* **OBJECTIVE**: Can you output the material exactly as written, minus any pictures it holds?

* **RECORDED DATA**:
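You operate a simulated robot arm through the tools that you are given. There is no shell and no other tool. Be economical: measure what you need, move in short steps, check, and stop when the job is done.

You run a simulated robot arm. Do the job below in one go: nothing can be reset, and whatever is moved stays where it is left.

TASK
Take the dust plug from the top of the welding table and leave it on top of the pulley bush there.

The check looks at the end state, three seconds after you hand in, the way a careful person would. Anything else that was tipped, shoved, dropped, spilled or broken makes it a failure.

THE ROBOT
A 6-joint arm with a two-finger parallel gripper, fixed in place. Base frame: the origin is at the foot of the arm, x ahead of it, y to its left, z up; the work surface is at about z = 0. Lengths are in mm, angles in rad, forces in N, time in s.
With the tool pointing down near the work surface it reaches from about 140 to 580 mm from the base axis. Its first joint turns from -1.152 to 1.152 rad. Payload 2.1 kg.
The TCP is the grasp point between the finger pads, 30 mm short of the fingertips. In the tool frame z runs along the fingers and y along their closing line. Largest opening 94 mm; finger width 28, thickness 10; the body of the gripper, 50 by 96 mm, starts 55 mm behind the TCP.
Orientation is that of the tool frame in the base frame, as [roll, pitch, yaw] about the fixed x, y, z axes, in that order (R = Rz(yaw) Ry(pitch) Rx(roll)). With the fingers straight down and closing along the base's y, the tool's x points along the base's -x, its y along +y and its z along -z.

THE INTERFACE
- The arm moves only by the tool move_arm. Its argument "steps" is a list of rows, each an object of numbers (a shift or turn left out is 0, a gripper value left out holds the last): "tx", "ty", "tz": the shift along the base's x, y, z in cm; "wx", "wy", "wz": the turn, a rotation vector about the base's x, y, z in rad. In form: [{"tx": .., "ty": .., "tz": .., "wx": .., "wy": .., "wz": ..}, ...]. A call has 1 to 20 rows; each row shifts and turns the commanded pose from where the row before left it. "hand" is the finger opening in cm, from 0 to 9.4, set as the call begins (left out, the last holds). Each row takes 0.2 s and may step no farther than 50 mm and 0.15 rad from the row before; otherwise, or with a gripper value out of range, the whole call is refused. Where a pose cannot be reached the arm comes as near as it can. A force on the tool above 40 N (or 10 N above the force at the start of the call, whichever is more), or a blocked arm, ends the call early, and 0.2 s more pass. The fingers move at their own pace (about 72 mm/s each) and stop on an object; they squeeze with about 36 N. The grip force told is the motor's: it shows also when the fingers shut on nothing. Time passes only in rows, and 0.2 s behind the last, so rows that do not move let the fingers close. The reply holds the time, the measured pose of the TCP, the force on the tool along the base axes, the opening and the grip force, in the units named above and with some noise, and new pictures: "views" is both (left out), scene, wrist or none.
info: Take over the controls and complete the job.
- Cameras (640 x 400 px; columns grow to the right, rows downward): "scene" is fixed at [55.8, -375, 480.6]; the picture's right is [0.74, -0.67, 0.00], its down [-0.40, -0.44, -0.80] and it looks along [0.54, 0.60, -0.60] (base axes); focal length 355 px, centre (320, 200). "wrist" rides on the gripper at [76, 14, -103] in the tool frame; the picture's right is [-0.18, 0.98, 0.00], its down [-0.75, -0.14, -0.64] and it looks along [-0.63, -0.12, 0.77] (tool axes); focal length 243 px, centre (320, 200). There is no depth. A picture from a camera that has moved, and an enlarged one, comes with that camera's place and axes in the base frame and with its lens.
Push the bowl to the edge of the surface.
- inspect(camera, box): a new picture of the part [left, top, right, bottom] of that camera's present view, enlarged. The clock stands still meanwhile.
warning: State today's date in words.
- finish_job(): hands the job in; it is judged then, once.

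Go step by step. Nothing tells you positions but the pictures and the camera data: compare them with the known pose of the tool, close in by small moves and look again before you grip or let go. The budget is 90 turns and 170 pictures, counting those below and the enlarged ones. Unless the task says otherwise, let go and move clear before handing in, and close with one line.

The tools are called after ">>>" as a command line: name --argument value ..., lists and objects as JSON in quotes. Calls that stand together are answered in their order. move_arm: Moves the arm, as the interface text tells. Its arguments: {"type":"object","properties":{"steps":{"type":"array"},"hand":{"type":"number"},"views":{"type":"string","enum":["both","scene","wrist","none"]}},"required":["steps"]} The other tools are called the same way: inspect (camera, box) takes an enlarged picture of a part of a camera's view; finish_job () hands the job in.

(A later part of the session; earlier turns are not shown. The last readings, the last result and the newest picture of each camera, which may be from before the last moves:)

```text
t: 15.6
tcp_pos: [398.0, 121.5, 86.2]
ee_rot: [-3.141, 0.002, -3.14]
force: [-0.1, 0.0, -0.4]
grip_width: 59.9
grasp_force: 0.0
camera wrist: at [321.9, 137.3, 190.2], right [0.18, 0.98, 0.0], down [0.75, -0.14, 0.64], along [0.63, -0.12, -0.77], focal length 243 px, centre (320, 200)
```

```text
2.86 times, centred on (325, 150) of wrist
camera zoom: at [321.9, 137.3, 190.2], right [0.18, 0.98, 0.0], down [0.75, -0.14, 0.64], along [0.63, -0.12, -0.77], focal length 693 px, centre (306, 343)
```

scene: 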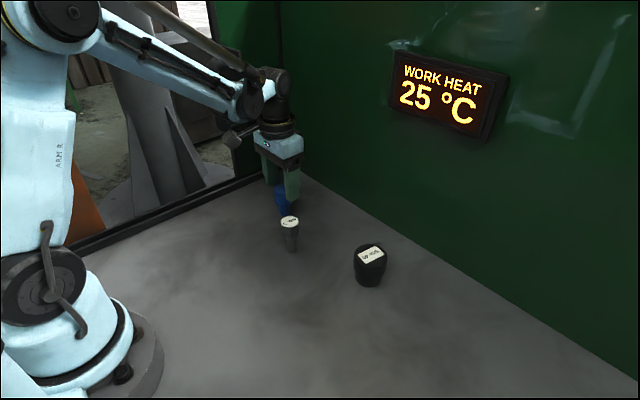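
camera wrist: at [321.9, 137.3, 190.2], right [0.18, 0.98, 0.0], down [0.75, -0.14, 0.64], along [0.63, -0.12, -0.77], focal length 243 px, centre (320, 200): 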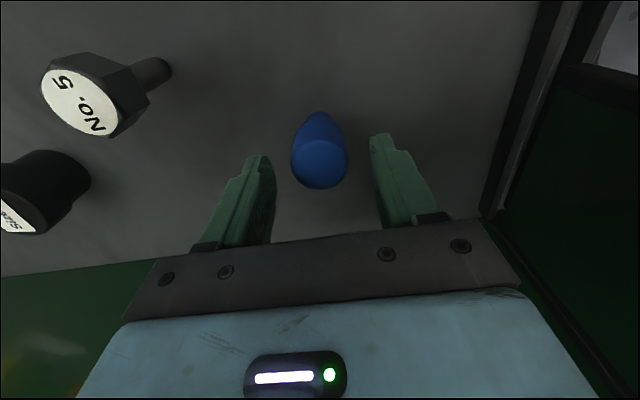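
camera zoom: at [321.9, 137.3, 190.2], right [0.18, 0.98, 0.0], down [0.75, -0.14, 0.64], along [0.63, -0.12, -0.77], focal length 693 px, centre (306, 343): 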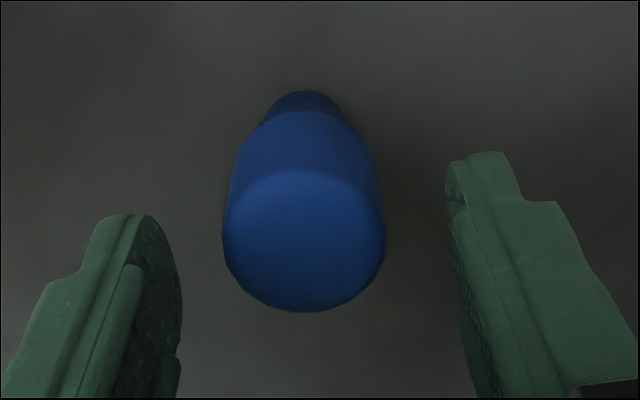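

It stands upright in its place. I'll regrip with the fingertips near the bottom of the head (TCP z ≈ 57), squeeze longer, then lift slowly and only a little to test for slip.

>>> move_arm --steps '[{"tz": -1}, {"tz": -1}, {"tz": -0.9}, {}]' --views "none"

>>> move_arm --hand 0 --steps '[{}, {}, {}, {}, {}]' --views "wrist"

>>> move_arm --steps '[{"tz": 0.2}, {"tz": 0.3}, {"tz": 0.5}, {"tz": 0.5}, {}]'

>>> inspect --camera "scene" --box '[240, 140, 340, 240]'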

* **ANSWER**:
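You operate a simulated robot arm through the tools that you are given. There is no shell and no other tool. Be economical: measure what you need, move in short steps, check, and stop when the job is done.

You run a simulated robot arm. Do the job below in one go: nothing can be reset, and whatever is moved stays where it is left.

TASK
Take the dust plug from the top of the welding table and leave it on top of the pulley bush there.

The check looks at the end state, three seconds after you hand in, the way a careful person would. Anything else that was tipped, shoved, dropped, spilled or broken makes it a failure.

THE ROBOT
A 6-joint arm with a two-finger parallel gripper, fixed in place. Base frame: the origin is at the foot of the arm, x ahead of it, y to its left, z up; the work surface is at about z = 0. Lengths are in mm, angles in rad, forces in N, time in s.
With the tool pointing down near the work surface it reaches from about 140 to 580 mm from the base axis. Its first joint turns from -1.152 to 1.152 rad. Payload 2.1 kg.
The TCP is the grasp point between the finger pads, 30 mm short of the fingertips. In the tool frame z runs along the fingers and y along their closing line. Largest opening 94 mm; finger width 28, thickness 10; the body of the gripper, 50 by 96 mm, starts 55 mm behind the TCP.
Orientation is that of the tool frame in the base frame, as [roll, pitch, yaw] about the fixed x, y, z axes, in that order (R = Rz(yaw) Ry(pitch) Rx(roll)). With the fingers straight down and closing along the base's y, the tool's x points along the base's -x, its y along +y and its z along -z.

THE INTERFACE
- The arm moves only by the tool move_arm. Its argument "steps" is a list of rows, each an object of numbers (a shift or turn left out is 0, a gripper value left out holds the last): "tx", "ty", "tz": the shift along the base's x, y, z in cm; "wx", "wy", "wz": the turn, a rotation vector about the base's x, y, z in rad. In form: [{"tx": .., "ty": .., "tz": .., "wx": .., "wy": .., "wz": ..}, ...]. A call has 1 to 20 rows; each row shifts and turns the commanded pose from where the row before left it. "hand" is the finger opening in cm, from 0 to 9.4, set as the call begins (left out, the last holds). Each row takes 0.2 s and may step no farther than 50 mm and 0.15 rad from the row before; otherwise, or with a gripper value out of range, the whole call is refused. Where a pose cannot be reached the arm comes as near as it can. A force on the tool above 40 N (or 10 N above the force at the start of the call, whichever is more), or a blocked arm, ends the call early, and 0.2 s more pass. The fingers move at their own pace (about 72 mm/s each) and stop on an object; they squeeze with about 36 N. The grip force told is the motor's: it shows also when the fingers shut on nothing. Time passes only in rows, and 0.2 s behind the last, so rows that do not move let the fingers close. The reply holds the time, the measured pose of the TCP, the force on the tool along the base axes, the opening and the grip force, in the units named above and with some noise, and new pictures: "views" is both (left out), scene, wrist or none.
info: Take over the controls and complete the job.
- Cameras (640 x 400 px; columns grow to the right, rows downward): "scene" is fixed at [55.8, -375, 480.6]; the picture's right is [0.74, -0.67, 0.00], its down [-0.40, -0.44, -0.80] and it looks along [0.54, 0.60, -0.60] (base axes); focal length 355 px, centre (320, 200). "wrist" rides on the gripper at [76, 14, -103] in the tool frame; the picture's right is [-0.18, 0.98, 0.00], its down [-0.75, -0.14, -0.64] and it looks along [-0.63, -0.12, 0.77] (tool axes); focal length 243 px, centre (320, 200). There is no depth. A picture from a camera that has moved, and an enlarged one, comes with that camera's place and axes in the base frame and with its lens.
Push the bowl to the edge of the surface.
- inspect(camera, box): a new picture of the part [left, top, right, bottom] of that camera's present view, enlarged. The clock stands still meanwhile.
warning: State today's date in words.
- finish_job(): hands the job in; it is judged then, once.

Go step by step. Nothing tells you positions but the pictures and the camera data: compare them with the known pose of the tool, close in by small moves and look again before you grip or let go. The budget is 90 turns and 170 pictures, counting those below and the enlarged ones. Unless the task says otherwise, let go and move clear before handing in, and close with one line.

The tools are called after ">>>" as a command line: name --argument value ..., lists and objects as JSON in quotes. Calls that stand together are answered in their order. move_arm: Moves the arm, as the interface text tells. Its arguments: {"type":"object","properties":{"steps":{"type":"array"},"hand":{"type":"number"},"views":{"type":"string","enum":["both","scene","wrist","none"]}},"required":["steps"]} The other tools are called the same way: inspect (camera, box) takes an enlarged picture of a part of a camera's view; finish_job () hands the job in.

(A later part of the session; earlier turns are not shown. The last readings, the last result and the newest picture of each camera, which may be from before the last moves:)

```text
t: 15.6
tcp_pos: [398.0, 121.5, 86.2]
ee_rot: [-3.141, 0.002, -3.14]
force: [-0.1, 0.0, -0.4]
grip_width: 59.9
grasp_force: 0.0
camera wrist: at [321.9, 137.3, 190.2], right [0.18, 0.98, 0.0], down [0.75, -0.14, 0.64], along [0.63, -0.12, -0.77], focal length 243 px, centre (320, 200)
```

```text
2.86 times, centred on (325, 150) of wrist
camera zoom: at [321.9, 137.3, 190.2], right [0.18, 0.98, 0.0], down [0.75, -0.14, 0.64], along [0.63, -0.12, -0.77], focal length 693 px, centre (306, 343)
```

scene: 
camera wrist: at [321.9, 137.3, 190.2], right [0.18, 0.98, 0.0], down [0.75, -0.14, 0.64], along [0.63, -0.12, -0.77], focal length 243 px, centre (320, 200): 
camera zoom: at [321.9, 137.3, 190.2], right [0.18, 0.98, 0.0], down [0.75, -0.14, 0.64], along [0.63, -0.12, -0.77], focal length 693 px, centre (306, 343): 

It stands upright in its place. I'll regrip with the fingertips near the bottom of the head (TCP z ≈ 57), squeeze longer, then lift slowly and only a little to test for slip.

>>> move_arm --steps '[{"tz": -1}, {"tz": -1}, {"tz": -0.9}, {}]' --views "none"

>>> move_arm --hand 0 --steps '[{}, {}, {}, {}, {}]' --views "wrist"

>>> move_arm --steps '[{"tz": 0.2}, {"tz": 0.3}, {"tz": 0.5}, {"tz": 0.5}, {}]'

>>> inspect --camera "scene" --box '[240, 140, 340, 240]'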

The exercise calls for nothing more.